**The task:** With the pictures left out, copy the listing below exactly.

=======

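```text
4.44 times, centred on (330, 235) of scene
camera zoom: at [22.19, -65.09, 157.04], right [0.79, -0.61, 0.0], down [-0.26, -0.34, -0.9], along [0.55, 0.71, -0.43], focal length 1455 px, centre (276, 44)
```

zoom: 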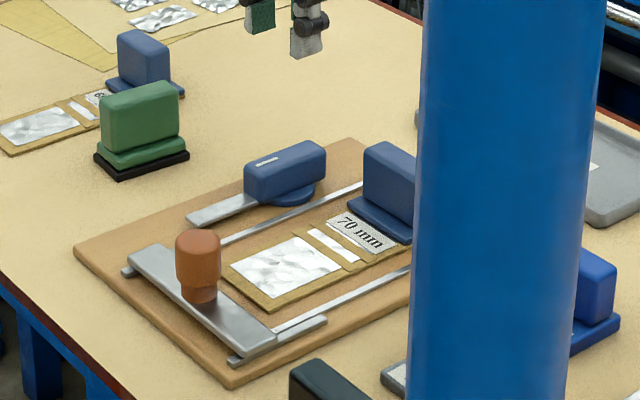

=======

**Correct output:**
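```text
4.44 times, centred on (330, 235) of scene
camera zoom: at [22.19, -65.09, 157.04], right [0.79, -0.61, 0.0], down [-0.26, -0.34, -0.9], along [0.55, 0.71, -0.43], focal length 1455 px, centre (276, 44)
```

zoom: 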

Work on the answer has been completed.